JAKARTA. Bagaikan pungguk merindukan bulan, penantian Efek Januari yang tak kunjung tiba di bursa, terobati dengan penurunan suku bunga Bank Indonesia (BI rate) sebesar 25 basis poin menjadi 7,25% pekan. Para analis memperkirakan, akan ada dampak positif ke beberapa sektor saham yang sensitif terhadap pergerakan suku bunga. Selain saham sektor perbankan, saham-saham sektor konstruksi juga berpeluang mendapatkan imbas positif dari penurunan suku bunga acuan. Aditya Perdana Putra, Analis Semesta Indovest menuturkan, biaya modal kerja akan lebih murah, mengingat suku bunga yang layu.
Robertus Yanuar Hardy, Analis Reliance Securities, mengatakan, sentimen positif penurunan BI rate juga berimbas pada sektor properti. Permintaan kredit properti berpeluang naik seiring penurunan bunga kredit. Masih ada faktor lain pendorong pertumbuhan sektor properti. Seperti pelonggaran regulasi pemerintah, seperti pelonggaran rasio loan to value (LTV), pelonggaran kepemilikan properti bagi warga negara asing (WNA), dan penghapusan pajak berganda atas penerbitan Dana Investasi Real Estate (DIRE).
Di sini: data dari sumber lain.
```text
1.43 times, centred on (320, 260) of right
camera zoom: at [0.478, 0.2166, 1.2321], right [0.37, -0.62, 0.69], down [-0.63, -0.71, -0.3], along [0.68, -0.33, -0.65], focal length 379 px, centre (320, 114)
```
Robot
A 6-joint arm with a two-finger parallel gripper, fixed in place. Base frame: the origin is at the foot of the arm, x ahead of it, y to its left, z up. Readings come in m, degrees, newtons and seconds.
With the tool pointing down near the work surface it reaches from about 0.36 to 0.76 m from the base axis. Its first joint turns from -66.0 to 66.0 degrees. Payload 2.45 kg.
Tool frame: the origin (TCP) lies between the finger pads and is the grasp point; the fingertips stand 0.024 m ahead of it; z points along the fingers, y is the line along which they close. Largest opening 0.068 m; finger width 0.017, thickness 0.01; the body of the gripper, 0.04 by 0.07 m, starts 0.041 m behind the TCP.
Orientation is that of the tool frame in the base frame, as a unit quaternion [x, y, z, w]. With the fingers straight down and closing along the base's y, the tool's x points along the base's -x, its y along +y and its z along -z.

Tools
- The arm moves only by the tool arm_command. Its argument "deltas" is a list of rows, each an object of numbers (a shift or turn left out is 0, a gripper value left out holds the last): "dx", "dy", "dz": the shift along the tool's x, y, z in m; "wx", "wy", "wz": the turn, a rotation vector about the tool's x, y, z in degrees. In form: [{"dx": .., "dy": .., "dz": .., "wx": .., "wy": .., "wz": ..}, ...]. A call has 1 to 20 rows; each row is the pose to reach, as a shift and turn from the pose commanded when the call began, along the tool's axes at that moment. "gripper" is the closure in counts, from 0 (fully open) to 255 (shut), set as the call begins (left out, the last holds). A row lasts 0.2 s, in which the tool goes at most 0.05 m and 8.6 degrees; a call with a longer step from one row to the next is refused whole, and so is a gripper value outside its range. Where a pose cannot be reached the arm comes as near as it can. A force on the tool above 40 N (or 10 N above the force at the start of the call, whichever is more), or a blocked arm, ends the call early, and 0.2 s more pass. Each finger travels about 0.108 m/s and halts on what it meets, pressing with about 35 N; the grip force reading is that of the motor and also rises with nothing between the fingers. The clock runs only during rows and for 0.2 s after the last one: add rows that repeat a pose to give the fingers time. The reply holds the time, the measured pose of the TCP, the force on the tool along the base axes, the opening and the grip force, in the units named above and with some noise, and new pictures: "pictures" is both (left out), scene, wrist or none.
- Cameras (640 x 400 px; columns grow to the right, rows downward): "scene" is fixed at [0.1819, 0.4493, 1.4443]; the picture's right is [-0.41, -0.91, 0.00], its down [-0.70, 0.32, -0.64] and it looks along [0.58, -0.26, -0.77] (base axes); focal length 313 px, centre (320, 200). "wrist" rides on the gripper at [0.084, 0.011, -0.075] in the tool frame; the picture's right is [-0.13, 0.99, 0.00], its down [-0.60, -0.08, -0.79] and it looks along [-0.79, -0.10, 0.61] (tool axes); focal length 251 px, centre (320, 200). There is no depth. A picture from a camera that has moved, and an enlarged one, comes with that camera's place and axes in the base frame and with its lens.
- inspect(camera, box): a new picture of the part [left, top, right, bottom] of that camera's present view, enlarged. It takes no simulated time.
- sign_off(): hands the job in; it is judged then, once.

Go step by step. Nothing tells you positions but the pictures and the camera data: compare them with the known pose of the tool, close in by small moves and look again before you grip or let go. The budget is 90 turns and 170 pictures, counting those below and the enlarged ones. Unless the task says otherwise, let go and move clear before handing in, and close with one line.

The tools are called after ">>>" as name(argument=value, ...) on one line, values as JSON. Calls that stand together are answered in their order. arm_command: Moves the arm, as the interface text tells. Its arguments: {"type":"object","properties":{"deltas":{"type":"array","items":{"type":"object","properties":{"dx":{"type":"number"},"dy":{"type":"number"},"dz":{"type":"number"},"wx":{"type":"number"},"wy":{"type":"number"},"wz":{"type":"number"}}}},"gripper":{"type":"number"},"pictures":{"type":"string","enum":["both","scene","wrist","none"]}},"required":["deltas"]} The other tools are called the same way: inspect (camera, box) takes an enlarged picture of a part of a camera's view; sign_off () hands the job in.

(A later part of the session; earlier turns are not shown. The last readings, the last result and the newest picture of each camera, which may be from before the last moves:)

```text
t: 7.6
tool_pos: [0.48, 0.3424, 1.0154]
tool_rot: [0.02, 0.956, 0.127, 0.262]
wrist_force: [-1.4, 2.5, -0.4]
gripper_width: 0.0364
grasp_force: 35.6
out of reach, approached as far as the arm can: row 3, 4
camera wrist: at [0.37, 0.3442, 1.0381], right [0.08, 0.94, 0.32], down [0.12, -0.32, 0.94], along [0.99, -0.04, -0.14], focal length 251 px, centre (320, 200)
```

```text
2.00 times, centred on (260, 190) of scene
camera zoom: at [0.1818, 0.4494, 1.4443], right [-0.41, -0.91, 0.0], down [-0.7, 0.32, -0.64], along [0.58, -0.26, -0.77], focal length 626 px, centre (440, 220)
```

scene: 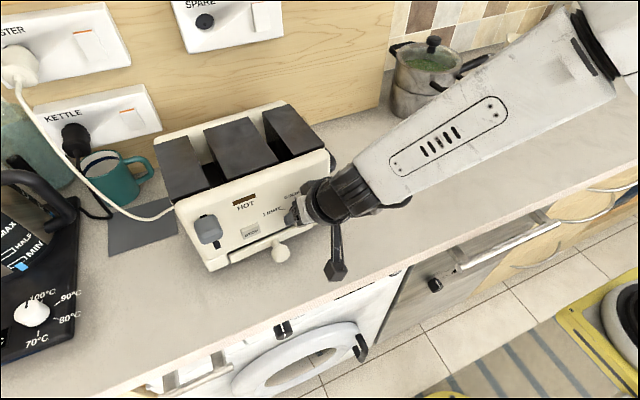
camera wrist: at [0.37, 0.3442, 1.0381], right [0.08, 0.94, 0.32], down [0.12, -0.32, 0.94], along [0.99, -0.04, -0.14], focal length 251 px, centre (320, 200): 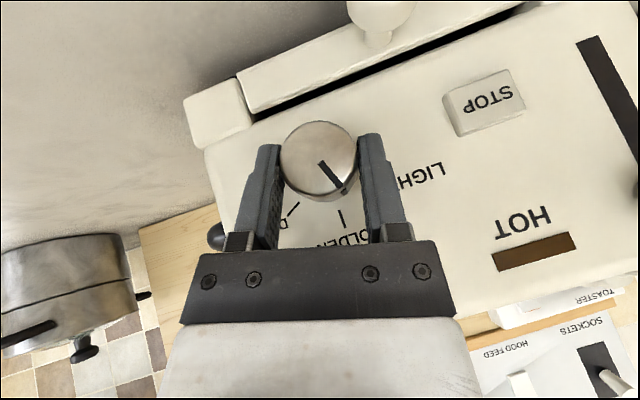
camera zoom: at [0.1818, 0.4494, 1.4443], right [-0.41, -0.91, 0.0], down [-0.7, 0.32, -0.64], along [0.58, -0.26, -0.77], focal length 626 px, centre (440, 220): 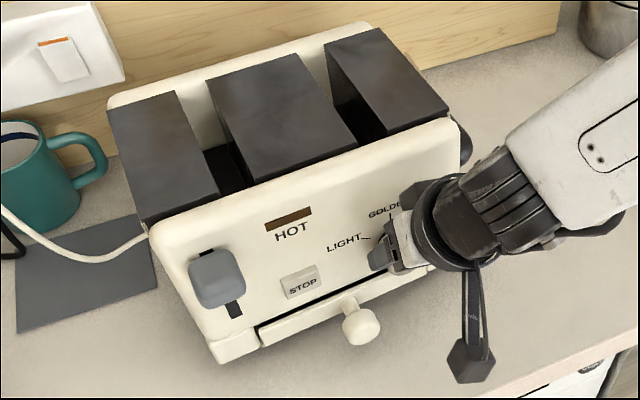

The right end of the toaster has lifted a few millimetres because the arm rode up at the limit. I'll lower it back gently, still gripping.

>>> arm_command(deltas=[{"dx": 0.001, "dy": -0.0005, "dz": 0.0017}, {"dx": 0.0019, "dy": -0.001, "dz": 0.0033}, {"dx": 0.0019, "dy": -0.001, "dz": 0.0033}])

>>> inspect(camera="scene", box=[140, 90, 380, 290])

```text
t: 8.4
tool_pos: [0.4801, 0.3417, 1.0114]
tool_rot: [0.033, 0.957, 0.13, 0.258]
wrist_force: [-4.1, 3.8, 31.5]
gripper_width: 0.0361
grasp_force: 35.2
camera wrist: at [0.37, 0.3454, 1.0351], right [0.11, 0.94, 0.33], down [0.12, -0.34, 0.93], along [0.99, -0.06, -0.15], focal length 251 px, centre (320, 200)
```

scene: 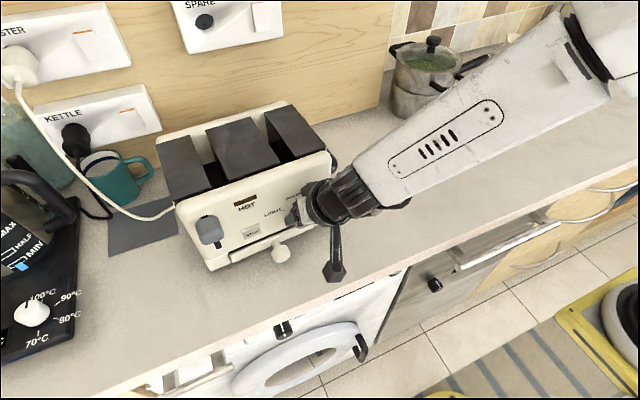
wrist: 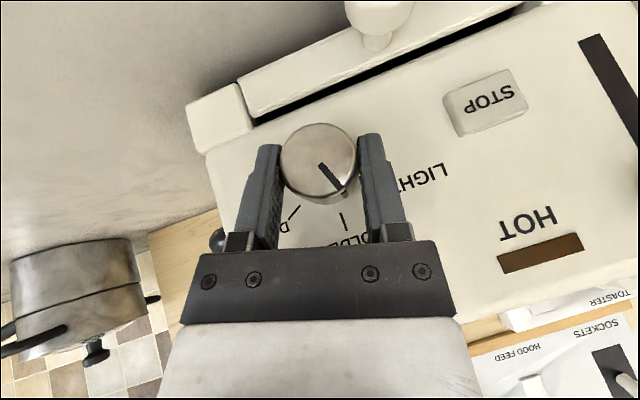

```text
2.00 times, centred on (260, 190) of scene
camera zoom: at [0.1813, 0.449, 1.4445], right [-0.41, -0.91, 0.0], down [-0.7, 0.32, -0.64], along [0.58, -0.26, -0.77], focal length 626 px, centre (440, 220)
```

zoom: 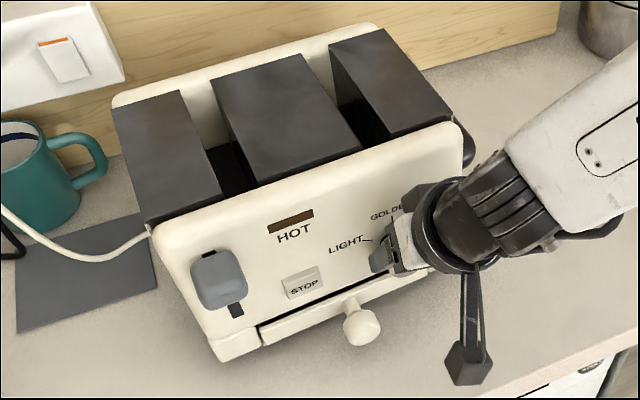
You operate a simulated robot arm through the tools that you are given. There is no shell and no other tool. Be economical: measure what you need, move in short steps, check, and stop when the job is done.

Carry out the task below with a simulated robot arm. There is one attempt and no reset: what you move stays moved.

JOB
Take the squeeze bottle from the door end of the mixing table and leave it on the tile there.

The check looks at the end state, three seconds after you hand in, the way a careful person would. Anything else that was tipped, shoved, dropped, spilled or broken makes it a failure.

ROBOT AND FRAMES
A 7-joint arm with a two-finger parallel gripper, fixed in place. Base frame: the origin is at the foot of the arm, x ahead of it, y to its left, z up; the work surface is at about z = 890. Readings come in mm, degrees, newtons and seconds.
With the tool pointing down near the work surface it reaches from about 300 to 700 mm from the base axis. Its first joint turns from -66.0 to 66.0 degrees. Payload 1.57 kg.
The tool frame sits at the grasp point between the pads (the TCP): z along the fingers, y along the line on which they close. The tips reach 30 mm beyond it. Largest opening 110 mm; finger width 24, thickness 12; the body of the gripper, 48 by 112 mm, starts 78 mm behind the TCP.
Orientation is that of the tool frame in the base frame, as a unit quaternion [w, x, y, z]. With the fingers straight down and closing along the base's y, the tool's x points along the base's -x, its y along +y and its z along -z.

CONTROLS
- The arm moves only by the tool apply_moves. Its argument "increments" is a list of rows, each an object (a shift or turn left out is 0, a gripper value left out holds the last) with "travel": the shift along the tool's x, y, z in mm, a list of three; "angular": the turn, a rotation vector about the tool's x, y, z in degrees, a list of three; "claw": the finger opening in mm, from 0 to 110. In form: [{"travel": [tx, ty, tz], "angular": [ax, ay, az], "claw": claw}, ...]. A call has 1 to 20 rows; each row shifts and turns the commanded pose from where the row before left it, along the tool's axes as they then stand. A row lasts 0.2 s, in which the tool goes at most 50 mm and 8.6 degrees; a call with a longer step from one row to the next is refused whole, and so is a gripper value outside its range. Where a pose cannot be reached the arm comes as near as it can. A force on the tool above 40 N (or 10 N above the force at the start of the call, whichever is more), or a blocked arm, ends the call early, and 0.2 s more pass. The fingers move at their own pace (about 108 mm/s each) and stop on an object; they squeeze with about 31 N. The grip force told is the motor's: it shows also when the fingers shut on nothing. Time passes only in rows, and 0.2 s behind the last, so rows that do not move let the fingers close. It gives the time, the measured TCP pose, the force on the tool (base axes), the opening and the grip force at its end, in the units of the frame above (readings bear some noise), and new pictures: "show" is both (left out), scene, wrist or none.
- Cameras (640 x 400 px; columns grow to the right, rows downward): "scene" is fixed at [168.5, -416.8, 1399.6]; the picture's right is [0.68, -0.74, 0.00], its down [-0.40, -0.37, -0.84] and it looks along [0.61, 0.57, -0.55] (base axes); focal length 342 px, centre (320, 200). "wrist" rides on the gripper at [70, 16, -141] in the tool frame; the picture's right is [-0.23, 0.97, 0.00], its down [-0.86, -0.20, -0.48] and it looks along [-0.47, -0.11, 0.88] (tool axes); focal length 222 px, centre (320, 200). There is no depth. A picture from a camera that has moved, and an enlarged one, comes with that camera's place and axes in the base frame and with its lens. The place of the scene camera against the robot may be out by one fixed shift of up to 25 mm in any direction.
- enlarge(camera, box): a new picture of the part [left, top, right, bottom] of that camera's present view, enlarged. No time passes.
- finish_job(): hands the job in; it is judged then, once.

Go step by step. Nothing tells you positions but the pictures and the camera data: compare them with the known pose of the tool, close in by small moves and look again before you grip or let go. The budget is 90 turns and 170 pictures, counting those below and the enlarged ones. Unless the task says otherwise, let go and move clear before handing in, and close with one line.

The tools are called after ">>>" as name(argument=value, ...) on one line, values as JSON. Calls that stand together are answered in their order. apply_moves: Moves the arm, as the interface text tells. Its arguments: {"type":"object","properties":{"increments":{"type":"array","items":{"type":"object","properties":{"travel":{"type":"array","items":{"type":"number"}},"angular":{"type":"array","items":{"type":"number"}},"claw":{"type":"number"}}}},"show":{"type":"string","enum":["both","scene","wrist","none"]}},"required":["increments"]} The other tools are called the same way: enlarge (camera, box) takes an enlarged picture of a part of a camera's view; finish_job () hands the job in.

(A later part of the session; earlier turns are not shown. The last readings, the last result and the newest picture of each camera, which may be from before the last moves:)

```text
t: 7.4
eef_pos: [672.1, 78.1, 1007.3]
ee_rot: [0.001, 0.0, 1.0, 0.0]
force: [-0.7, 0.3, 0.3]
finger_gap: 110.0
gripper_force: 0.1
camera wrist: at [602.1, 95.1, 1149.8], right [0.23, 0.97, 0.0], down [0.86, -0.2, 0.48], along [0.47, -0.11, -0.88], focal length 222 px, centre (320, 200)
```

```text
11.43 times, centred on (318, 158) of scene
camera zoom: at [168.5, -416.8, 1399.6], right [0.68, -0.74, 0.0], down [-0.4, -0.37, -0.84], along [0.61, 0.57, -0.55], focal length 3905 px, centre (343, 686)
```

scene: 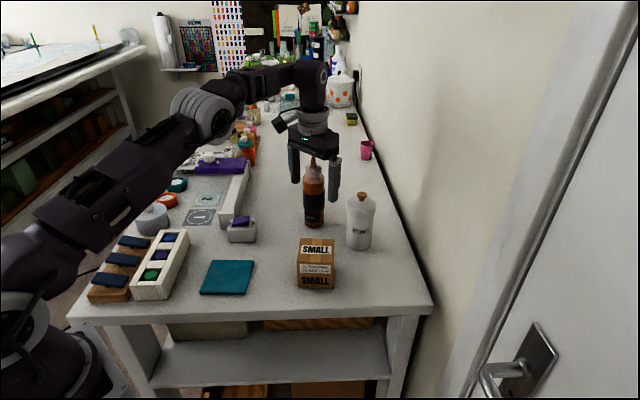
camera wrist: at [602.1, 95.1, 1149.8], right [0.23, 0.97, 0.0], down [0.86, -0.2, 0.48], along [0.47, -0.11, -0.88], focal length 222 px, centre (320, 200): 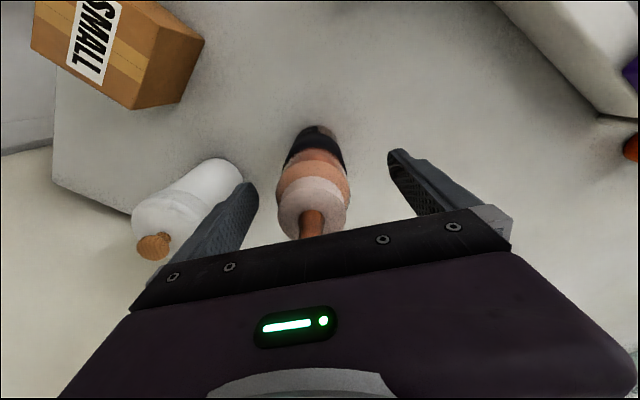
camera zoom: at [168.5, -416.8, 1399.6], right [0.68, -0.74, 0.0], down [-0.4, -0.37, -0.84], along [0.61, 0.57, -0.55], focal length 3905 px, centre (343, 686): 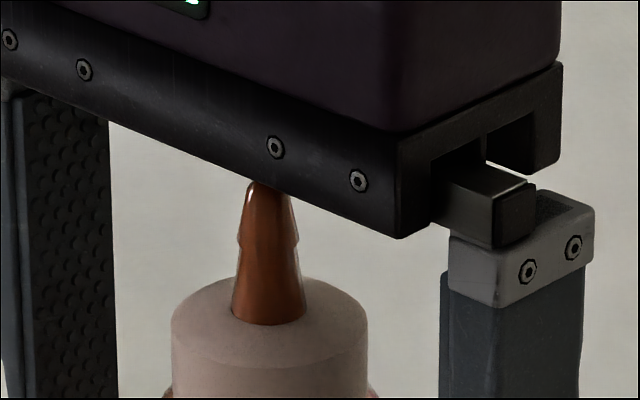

Robertus mengatakan, groundbreaking mayoritas proyek infrastruktur pemerintah sampai akhir tahun 2015 lalu akan mendongkrak pertumbuhan ekonomi tahun ini. Pertumbuhan ekonomi yang diprediksi 5,1%-5,4%, bisa menggairahkan sektor properti. Namun, masih ada potensi pelemahan, yakni daya beli masyarakat. Ini bisa menjadi ancaman terbesar bagi industri properti Indonesia, seperti yang terjadi sepanjang tahun 2015. Sudah tentu, sektor perbankan juga menjadi incaran. Janson Nasrial, Head of Institutional Equity MNC Securities, mengatakan, emiten bank akan terbantu dari kenaikan pertumbuhan kredit. Menurutnya, tanpa penurunan BI rate, pertumbuhan kredit bank jalan di tempat, di angka 11%. Setelah BI rate turun, penyaluran kredit bisa meningkat antara 12%-14%.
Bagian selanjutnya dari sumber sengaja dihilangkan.